Is this at $114.98 a good price? https://www.kitchenwarehouse.com.au/Jamie-Oliver-Premium-Har…

Any other recommendations?

Edit: Trying to figure out if this is a good price point for something I can use metal utensils on rather than the discount.

Comments

  • +1

    50% off cookware would be the absolute minimum i would be paying. RRP of cookware is ridiculous

    • More trying to figure out if 115 is a good price point for a frying pan I can use metal utensils with?

      • +1

        Regardless of what any manufacturer says, don't use metal utensils with a non-stick pan.
        The only "non-stick" pan you can use metal with is a fully seasoned iron/steel pan/wok.

    • 50% off cookware would be the absolute minimum i would be paying. RRP of cookware is ridiculous

      Same as luggage…

  • +4

    Fissler - and never use metal utensils on a non stick pan. That's why you're eating the coating.

  • +2

    Aldi cast iron is my recommendation.

  • +3

    You shouldn't use metal utensils on any non stick coating (regardless of price) I thought?

    I stand corrected. https://www.tefal.com.au/medias/COOKWARE-USE-AND-CARE-GUIDE.…

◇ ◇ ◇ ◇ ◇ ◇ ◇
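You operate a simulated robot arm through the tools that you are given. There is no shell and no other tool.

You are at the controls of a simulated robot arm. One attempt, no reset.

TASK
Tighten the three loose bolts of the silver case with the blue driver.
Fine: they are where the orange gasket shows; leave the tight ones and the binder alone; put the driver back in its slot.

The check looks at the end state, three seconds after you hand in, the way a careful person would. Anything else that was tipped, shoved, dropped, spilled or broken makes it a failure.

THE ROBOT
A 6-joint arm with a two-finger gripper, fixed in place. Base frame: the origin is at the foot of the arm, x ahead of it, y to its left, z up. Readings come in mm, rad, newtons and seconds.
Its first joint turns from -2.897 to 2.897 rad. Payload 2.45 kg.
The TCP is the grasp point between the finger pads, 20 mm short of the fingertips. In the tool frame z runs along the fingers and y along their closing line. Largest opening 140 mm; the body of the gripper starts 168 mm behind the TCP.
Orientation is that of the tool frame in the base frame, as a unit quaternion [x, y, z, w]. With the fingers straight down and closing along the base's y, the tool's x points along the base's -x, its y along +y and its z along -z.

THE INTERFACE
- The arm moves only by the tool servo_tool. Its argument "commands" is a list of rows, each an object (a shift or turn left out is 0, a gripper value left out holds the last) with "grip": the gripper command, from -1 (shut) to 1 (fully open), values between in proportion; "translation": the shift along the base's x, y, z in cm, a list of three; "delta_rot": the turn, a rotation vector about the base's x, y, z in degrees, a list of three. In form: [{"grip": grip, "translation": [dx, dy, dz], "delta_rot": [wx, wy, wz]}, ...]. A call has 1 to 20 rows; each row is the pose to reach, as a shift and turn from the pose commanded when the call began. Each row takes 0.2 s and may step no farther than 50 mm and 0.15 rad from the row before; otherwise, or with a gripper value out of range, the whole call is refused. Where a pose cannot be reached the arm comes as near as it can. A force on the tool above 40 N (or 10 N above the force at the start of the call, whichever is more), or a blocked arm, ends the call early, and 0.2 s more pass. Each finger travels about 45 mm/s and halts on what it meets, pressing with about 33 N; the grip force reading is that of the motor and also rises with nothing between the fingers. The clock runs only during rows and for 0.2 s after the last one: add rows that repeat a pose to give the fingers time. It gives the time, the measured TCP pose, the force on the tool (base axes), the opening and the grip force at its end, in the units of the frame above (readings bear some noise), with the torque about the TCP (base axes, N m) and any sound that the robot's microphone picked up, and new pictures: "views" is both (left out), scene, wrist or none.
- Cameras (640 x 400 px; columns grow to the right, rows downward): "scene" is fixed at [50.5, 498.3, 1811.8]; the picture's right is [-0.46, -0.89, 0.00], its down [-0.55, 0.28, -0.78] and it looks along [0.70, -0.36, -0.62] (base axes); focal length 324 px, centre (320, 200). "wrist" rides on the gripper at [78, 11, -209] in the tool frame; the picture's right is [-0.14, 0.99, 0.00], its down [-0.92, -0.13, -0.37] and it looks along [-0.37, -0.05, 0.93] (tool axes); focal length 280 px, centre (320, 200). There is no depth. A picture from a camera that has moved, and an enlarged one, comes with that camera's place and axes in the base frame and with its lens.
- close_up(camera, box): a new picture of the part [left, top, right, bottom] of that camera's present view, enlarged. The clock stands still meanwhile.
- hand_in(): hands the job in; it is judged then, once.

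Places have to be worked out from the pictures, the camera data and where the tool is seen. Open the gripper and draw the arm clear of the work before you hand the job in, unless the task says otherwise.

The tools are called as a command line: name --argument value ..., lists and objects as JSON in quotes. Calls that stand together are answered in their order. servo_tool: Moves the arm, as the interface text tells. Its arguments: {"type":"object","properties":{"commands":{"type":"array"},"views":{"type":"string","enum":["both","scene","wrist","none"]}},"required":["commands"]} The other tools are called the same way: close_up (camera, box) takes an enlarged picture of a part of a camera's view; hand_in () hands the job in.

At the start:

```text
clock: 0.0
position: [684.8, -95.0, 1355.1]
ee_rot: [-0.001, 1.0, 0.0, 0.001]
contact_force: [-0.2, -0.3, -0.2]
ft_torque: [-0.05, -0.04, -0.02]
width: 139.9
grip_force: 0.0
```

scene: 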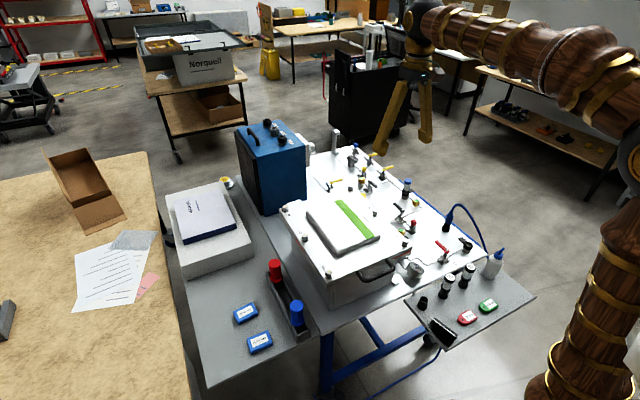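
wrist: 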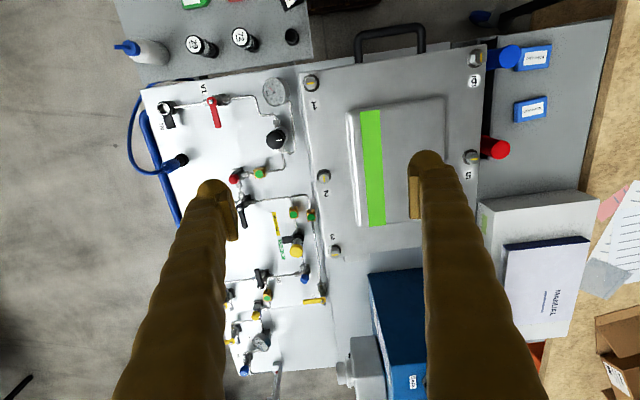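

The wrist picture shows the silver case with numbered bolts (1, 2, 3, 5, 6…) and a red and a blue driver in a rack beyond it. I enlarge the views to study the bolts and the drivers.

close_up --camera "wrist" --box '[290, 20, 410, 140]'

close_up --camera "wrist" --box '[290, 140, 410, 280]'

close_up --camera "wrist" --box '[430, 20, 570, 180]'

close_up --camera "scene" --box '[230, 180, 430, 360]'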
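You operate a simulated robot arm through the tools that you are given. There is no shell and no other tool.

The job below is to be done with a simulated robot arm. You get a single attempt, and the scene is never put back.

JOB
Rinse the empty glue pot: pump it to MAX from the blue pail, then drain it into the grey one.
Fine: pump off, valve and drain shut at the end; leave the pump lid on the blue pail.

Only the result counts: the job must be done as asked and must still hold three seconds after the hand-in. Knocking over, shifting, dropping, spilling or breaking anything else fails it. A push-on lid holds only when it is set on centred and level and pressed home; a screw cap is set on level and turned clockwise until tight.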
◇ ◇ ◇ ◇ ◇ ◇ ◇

    Cookware with non-stick coating (care and cleaning)
    • Most metal utensils can be used except knives and whisks. However, care should be exercised when using any metal utensil. Avoid using sharp edged utensils and do not cut directly
    in the pan. Do not stab or gouge the non-stick surface. Accordingly, Scratching cannot be covered by the guarantee

    What are your cooking that requires metal utensils?

    • Frying fish is the one I dont like using a silicone for!

  • Estelle (per domani range) are quite good quality. They can withstand light use of metal utensils.

  • +6

    Get either cast iron or carbon steel pan. Properly seasoned. Use and abuse, super high stove top heat,high oven temps and never look back.

    • How much are they?
      Any links to recommend?

      • +1

        https://www.kitchenware.com.au/pyrolux-industry-blue-steel-f…

        https://www.ozbargain.com.au/node/545153

        The Lodge come already seasoned, the blue steel you need to do yourself. Plenty of YouTube vids for that. Just watch for the size you want. This Lodge listing is pretty small.
        Once you buy these pans though you have them for life.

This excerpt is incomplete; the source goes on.